Bryce’s Guide to Being Less Self-Conscious at the Beach

I went to the beach with the family on Saturday. Had a great time, although I managed to do something to my back in the water that made things uncomfortable on Sunday. All is right with the world now, however, and I’m here to share with you a few important pieces of advice for any of you thinking you might want to head to the beach in the near future. (Especially if, like me, it’s been a while since you’ve been.) Most of them are things you’d think a full grown adult would recognize.

You’d think wrong.

First up? Sunscreen washes off. Remember to reapply it once or twice, or you might wish you had later on.

Second? Wind is windy. It tends to want to mess up your beach umbrella.

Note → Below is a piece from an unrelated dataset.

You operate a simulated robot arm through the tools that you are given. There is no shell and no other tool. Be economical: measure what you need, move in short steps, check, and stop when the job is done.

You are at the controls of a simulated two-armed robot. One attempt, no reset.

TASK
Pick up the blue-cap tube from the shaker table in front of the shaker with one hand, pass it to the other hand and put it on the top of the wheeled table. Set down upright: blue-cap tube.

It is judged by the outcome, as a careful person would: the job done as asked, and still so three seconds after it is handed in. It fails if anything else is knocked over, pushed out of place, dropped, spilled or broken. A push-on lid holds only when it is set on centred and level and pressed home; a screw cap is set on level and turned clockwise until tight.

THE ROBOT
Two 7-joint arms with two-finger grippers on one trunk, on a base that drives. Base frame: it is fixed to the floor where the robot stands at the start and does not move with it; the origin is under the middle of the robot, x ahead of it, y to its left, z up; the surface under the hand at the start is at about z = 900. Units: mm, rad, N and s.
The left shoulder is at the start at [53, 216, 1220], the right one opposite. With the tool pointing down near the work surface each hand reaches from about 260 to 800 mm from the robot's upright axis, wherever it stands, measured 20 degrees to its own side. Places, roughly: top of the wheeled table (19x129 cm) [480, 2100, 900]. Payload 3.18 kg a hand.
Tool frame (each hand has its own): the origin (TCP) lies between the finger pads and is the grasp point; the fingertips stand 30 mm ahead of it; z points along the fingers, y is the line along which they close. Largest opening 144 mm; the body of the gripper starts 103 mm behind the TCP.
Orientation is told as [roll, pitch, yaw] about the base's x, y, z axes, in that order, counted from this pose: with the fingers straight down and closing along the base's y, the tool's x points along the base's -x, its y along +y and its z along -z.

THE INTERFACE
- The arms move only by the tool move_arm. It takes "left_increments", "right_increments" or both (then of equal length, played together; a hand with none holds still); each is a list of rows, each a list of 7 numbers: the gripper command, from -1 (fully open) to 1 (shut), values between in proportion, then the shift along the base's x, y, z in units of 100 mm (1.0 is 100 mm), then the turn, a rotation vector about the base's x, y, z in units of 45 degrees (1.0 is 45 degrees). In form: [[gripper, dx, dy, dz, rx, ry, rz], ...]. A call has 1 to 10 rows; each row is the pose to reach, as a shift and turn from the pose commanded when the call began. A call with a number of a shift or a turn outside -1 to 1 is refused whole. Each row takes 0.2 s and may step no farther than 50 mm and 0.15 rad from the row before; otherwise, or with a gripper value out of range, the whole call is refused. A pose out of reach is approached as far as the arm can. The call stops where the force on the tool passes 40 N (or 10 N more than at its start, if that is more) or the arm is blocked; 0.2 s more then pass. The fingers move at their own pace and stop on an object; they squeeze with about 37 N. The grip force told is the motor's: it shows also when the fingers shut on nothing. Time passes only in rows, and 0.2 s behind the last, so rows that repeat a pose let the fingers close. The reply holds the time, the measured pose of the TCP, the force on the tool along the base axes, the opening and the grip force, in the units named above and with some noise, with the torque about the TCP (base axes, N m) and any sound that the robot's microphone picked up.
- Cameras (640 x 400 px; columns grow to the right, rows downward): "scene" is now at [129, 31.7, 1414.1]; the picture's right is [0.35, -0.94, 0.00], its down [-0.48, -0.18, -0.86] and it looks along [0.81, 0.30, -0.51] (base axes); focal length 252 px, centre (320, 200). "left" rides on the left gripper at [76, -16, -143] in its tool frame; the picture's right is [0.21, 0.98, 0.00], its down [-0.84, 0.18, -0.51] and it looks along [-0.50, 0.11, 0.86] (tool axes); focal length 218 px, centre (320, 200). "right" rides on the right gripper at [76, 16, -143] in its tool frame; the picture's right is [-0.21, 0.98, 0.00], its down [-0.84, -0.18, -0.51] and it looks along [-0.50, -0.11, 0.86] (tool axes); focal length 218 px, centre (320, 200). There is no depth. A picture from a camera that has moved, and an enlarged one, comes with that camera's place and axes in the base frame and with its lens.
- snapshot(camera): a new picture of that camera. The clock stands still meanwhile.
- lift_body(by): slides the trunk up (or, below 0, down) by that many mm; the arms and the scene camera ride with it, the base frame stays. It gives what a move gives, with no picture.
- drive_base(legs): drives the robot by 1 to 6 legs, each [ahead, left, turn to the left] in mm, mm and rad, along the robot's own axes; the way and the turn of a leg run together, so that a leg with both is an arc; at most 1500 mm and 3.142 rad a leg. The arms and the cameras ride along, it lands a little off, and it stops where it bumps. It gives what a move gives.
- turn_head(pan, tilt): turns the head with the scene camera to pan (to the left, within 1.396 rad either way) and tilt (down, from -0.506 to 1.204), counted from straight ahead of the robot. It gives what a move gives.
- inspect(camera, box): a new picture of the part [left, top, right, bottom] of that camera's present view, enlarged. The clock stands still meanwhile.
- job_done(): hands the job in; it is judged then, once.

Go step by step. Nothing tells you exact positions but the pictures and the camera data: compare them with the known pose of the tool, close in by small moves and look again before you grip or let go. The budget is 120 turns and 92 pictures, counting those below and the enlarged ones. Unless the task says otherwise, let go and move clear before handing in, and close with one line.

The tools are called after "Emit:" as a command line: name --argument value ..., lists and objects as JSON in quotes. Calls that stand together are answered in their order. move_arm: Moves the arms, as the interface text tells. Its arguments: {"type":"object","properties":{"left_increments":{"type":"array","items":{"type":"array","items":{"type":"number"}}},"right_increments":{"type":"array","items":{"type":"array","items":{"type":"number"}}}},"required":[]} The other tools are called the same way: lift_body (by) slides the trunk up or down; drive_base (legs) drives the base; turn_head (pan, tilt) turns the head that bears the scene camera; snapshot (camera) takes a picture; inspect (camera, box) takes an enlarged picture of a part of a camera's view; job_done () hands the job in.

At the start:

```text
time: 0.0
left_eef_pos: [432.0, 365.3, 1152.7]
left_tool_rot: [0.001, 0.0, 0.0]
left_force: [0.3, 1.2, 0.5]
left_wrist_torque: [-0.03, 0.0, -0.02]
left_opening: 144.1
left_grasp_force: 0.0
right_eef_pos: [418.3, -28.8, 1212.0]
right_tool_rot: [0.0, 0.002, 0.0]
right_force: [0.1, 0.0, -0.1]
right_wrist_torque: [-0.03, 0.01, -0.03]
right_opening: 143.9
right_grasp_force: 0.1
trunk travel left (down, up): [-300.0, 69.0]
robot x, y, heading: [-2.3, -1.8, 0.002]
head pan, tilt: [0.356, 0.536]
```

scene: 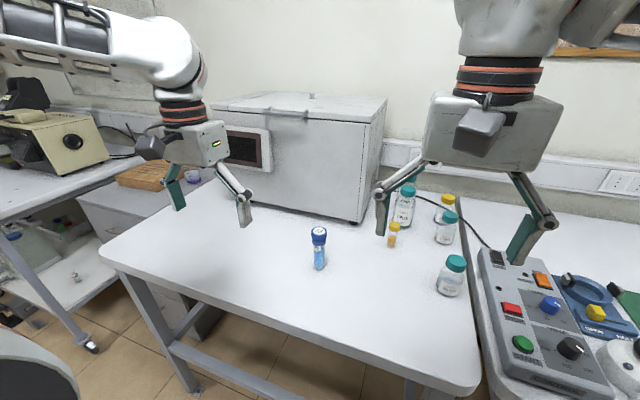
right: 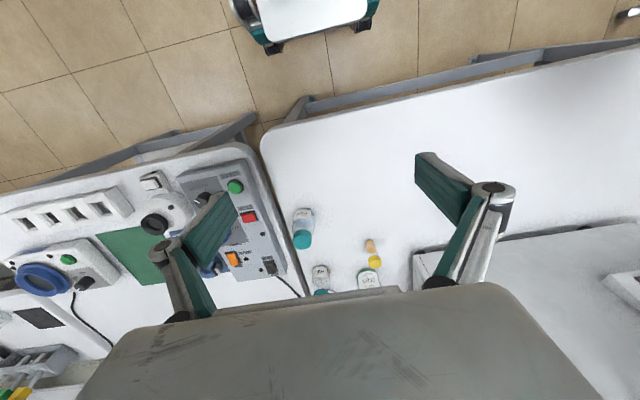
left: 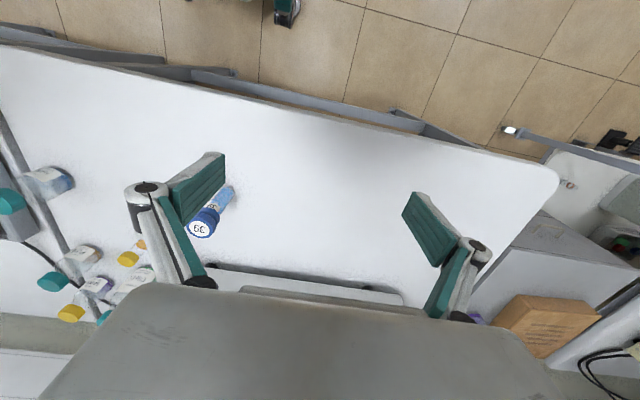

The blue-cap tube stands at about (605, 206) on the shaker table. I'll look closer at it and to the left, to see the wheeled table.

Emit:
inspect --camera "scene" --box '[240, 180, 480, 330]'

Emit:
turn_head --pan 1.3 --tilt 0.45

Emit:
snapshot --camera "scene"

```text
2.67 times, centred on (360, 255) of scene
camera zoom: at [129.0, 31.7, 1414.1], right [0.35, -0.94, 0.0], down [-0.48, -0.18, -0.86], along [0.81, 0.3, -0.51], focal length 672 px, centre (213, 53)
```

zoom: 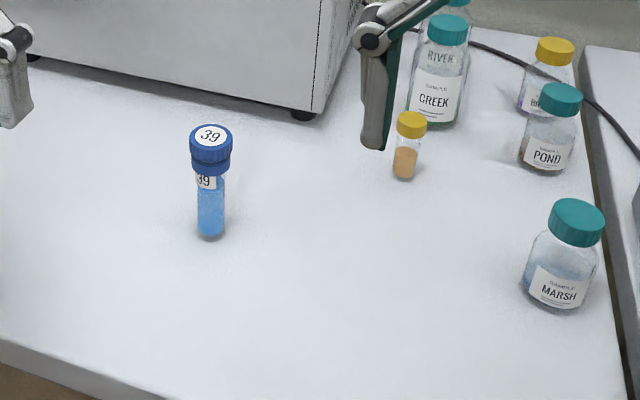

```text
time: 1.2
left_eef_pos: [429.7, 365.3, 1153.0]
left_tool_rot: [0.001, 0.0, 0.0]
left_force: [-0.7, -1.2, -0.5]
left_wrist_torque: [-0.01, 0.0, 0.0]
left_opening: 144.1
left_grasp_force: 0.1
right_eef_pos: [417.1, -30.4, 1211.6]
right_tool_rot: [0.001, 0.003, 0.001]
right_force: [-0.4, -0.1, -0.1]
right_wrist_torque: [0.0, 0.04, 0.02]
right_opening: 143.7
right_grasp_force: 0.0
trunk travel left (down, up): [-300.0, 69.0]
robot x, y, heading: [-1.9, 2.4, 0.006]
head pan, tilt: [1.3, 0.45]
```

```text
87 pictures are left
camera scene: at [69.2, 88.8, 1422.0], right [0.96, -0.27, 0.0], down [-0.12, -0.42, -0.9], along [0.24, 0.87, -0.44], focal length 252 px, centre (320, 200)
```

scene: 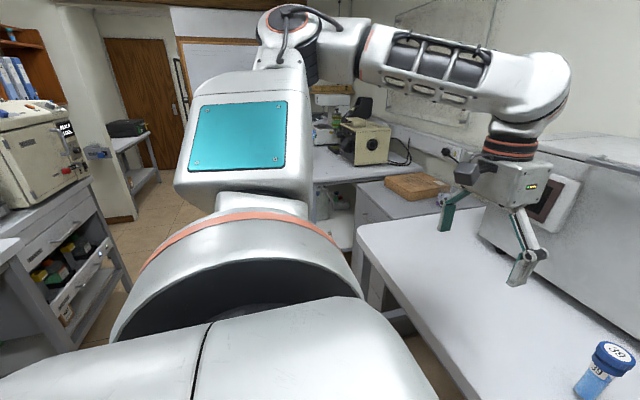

Third? That ocean is mighty salty. Bringing some goggles or something to keep it out of your eyes all the time might be a good idea. On the flip side, your beard will provide all the seasoning you need for hours later.

But most importantly, one of the best ways to enjoy the beach is to stop worrying how pasty white your skin is and just enjoy yourself. To do that, I have one tried and true method:

  1. Make sure to be as close to legally blind without your glasses as possible.
  2. Take off your glasses once you get to the beach. Put them someplace safe.
  3. Profit.

That’s really it. Suddenly, your body is just this big blurry area beneath you. Everyone else turns into big blurry areas, as well. Guess what? You can’t prove to me that my big blurry area is in any worse shape or color than anyone else’s big blurry area. (Just make sure to try and remember what color swimming suit your friends and family are each wearing, or you might get pretty confused . . .)

I’m debating making some special swim goggles that helps people with normal vision get the same effect. It’ll be all the rage next summer. Just wait.